Known as the Hikikomori Diagnostic Evaluation, or HiDE, the tool provides practical guidance and specific structured interview questions for clinicians to diagnose the condition.
“Providers and patients who have heard about hikikomori are still often in the dark in terms of knowing what exactly it is, or how they might get clinically evaluated for it,” said lead author Alan Teo, M.D., associate professor of psychiatry in the School of Medicine at Oregon Health & Science University, and a psychiatrist in the VA Portland Health Care System. “Family members have looked for therapists and psychiatrists who can help, and they hit dead ends.”
Hikikomori is a form of pathological social withdrawal or social isolation whose essential feature is physical isolation in one’s home.
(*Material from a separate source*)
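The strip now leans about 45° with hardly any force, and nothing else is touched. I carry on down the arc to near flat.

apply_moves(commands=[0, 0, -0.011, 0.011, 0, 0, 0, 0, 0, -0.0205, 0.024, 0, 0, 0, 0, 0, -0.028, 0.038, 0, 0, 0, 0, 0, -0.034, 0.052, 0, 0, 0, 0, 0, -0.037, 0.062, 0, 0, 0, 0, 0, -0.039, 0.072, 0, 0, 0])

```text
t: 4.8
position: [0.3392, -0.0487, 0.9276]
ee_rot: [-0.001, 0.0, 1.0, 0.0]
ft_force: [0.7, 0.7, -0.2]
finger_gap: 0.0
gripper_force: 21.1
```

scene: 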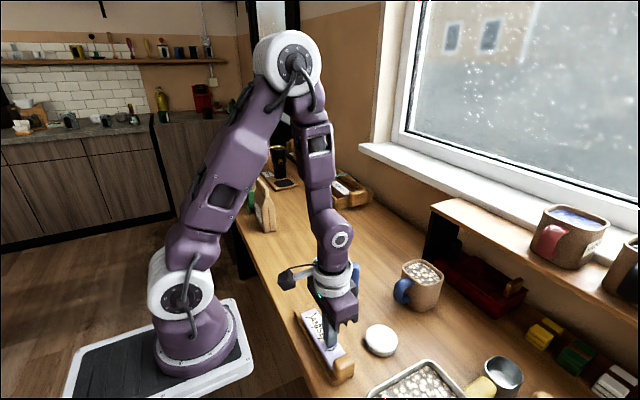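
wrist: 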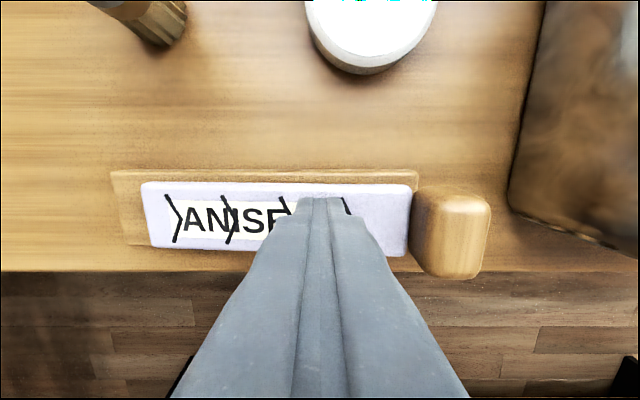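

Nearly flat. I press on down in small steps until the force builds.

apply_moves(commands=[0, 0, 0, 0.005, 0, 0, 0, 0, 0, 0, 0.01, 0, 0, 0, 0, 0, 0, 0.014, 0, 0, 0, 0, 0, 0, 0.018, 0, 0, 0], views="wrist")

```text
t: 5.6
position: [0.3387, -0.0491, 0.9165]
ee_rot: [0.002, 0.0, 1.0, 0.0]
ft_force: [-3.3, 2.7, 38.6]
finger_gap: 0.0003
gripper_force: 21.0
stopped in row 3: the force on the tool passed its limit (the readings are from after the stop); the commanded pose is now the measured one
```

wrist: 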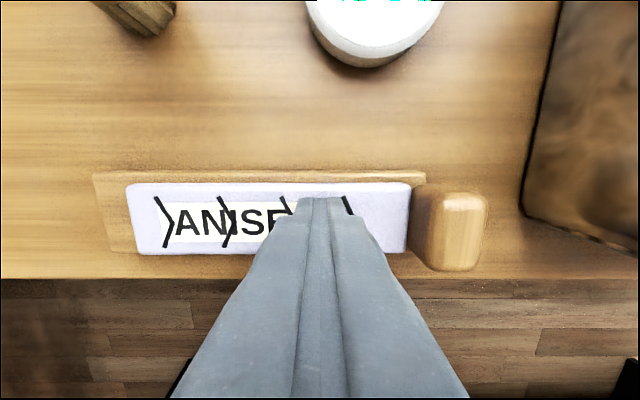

Under a definition published in 2020, the person must meet the following criteria:
- Marked social isolation in one’s home.
- Duration of continuous social isolation of at least six months.
- Significant functional impairment or distress associated with the social isolation.
Hikikomori is distinguished by stress caused by months-long isolation at home.
The new evaluation tool offers a roadmap for clinicians to clearly diagnose hikikomori, which is distinct from other forms of mental illness such as generalized anxiety disorder.
In early 2020, Teo and co-authors published in World Psychiatry a simplified and clear definition of hikikomori. The ink had barely dried on that publication when the COVID-19 pandemic forced much of the world to work from home and refrain from large public gatherings — introducing extreme social isolation for some, and amplifying it for others.
“When COVID hit, people began spending more time alone, going into their own caves,” Teo said. “That affected the way we live our lives. In addition, technology encourages us to look at our screens and not necessarily look each other in the eye. I have to think all of these factors are nudging more people in the direction of risk for hikikomori.”
The next step will be clinical guidance to actually treat the condition once it’s accurately diagnosed.
“We don’t know what treatments work, and what treatments don’t work,” Teo said. “We’re focused on doing things one step at a time. You can’t treat something if you can’t agree on what it is, and if you can’t diagnose it in the first place.”